G.            Request for Forbearance and Other Modifications of Loan Documents. Borrowers have requested that Lender forbear from exercising its rights and remedies with respect to all Existing Defaults from the date of this Agreement through January 31, 2010 (the "Forbearance Period"). Borrowers also have requested certain modifications to the Loan Documents. Although it is under no obligation to do so, Lender agrees to accommodate Borrowers' request for certain modifications to the Loan Documents, and Lender agrees to forbear from exercising its rights and remedies with respect to the Existing Defaults, so long as Borrowers satisfy all of the conditions set forth in Section II below, and provided that Borrowers comply with all other obligations under the Credit Agreement and Loan Documents (as modified by this Agreement).

II.
OPERATIVE PROVISIONS.

For present and fair consideration, the receipt and sufficiency of which are hereby acknowledged, Borrowers and Lender hereby agree as follows:

1.            INCORPORATION OF RECITALS. The foregoing Recitals are incorporated into these Operative Provisions without any difference or distinction between the two (2) segments of this Agreement. Borrowers acknowledge and confirm that each of the foregoing Recitals is true and correct.

2.
CONDITIONS.

2.1           Conditions to Forbearance and Loan Modifications. Lender's forbearance with respect to Existing Defaults and the modification of the Loan Documents pursuant to this Agreement are expressly conditioned upon the satisfaction of the following conditions:

(a)         Delivery of this Agreement. Borrowers shall have delivered to Lender a fully-executed original of this Agreement.

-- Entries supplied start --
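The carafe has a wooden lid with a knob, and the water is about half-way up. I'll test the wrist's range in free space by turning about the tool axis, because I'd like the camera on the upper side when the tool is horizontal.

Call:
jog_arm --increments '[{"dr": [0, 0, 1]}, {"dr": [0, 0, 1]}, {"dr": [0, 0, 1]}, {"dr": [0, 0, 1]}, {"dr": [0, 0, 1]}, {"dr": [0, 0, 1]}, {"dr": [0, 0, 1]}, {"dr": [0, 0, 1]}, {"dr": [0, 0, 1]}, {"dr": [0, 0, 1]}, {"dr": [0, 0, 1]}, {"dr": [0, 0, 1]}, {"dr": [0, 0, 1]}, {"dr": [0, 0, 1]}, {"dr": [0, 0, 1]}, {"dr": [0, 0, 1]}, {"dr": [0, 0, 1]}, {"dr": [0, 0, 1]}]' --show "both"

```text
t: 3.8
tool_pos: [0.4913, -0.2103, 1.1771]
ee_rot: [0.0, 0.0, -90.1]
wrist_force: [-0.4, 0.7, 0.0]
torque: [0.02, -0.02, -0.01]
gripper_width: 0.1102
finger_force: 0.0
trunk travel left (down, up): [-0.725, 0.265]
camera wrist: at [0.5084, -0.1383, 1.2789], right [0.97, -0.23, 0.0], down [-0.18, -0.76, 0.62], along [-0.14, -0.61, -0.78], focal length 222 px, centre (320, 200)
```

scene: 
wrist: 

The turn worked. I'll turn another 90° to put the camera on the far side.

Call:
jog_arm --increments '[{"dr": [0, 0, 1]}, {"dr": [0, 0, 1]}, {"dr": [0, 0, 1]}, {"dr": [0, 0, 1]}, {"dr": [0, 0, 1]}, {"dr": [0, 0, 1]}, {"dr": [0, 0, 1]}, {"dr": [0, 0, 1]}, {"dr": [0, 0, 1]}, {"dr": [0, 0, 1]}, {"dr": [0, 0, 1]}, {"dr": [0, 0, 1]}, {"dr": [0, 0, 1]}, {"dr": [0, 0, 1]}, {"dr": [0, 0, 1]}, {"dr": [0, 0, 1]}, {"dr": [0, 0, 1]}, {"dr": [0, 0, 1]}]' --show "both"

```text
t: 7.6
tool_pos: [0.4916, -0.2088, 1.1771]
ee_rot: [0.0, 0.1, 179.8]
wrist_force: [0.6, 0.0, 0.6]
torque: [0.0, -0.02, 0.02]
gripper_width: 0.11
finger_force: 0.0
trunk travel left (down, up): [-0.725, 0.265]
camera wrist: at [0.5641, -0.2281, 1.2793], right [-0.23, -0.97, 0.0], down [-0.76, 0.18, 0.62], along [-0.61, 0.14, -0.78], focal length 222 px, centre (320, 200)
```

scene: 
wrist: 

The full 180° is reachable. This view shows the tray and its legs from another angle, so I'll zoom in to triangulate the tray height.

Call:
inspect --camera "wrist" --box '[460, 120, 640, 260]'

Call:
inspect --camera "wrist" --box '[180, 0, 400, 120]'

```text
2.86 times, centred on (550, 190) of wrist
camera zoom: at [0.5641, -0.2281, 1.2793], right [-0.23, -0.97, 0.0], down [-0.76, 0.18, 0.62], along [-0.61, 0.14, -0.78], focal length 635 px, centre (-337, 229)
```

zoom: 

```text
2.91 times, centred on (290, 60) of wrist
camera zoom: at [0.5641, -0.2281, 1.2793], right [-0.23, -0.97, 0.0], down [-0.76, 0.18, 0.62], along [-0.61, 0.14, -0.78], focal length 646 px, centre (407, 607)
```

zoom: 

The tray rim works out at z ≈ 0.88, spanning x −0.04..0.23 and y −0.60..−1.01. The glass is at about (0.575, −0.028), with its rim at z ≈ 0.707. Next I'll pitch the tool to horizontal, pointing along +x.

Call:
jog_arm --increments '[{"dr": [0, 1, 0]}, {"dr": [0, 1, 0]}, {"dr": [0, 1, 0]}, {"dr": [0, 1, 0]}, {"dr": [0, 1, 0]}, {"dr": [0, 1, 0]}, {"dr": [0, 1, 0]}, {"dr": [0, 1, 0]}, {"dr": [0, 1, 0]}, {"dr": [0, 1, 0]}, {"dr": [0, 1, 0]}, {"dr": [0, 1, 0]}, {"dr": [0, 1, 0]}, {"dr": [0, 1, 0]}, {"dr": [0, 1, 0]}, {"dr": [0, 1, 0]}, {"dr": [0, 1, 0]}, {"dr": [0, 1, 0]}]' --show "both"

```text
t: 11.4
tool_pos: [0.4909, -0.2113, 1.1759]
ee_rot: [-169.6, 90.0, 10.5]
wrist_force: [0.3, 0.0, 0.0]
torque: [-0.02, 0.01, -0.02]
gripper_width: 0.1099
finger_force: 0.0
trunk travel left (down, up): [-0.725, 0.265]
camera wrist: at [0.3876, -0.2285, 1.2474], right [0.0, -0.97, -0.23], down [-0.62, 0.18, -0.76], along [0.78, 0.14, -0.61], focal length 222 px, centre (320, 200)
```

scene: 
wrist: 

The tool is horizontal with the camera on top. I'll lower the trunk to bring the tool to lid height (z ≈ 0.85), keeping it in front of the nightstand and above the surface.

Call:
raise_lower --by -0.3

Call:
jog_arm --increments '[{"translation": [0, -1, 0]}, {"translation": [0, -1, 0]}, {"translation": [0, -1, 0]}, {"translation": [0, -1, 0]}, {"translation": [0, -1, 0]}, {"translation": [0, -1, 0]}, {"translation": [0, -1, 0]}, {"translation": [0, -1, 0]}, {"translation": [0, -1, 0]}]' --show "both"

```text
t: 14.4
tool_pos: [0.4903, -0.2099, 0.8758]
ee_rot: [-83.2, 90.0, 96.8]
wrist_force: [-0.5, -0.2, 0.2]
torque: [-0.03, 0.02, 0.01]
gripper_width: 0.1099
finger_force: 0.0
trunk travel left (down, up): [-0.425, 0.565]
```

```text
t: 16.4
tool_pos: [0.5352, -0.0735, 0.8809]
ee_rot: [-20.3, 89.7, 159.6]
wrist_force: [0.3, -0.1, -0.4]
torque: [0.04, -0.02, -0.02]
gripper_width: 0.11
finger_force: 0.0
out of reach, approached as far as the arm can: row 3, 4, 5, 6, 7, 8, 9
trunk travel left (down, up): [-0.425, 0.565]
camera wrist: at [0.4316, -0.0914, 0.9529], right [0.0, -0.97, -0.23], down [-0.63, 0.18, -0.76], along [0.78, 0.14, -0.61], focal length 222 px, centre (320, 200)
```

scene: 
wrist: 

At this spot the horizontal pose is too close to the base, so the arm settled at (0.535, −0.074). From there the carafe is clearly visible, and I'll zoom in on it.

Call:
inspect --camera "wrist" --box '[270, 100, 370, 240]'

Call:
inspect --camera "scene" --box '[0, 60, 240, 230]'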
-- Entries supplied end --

(b)         No New Defaults. No new default or Event of Default shall occur under the Loan Documents, as amended by this Agreement. Notwithstanding the foregoing, Lender will not be deemed to have waived any rights or remedies arising as a result of any new default or Event of Default by Borrowers under the Loan Documents.

(c)         Reimbursement of Lender's Costs and Expenses. Borrowers will reimburse Lender for all of its costs and expenses (including attorneys' fees) incurred in relation to this Agreement and the transactions contemplated by this Agreement.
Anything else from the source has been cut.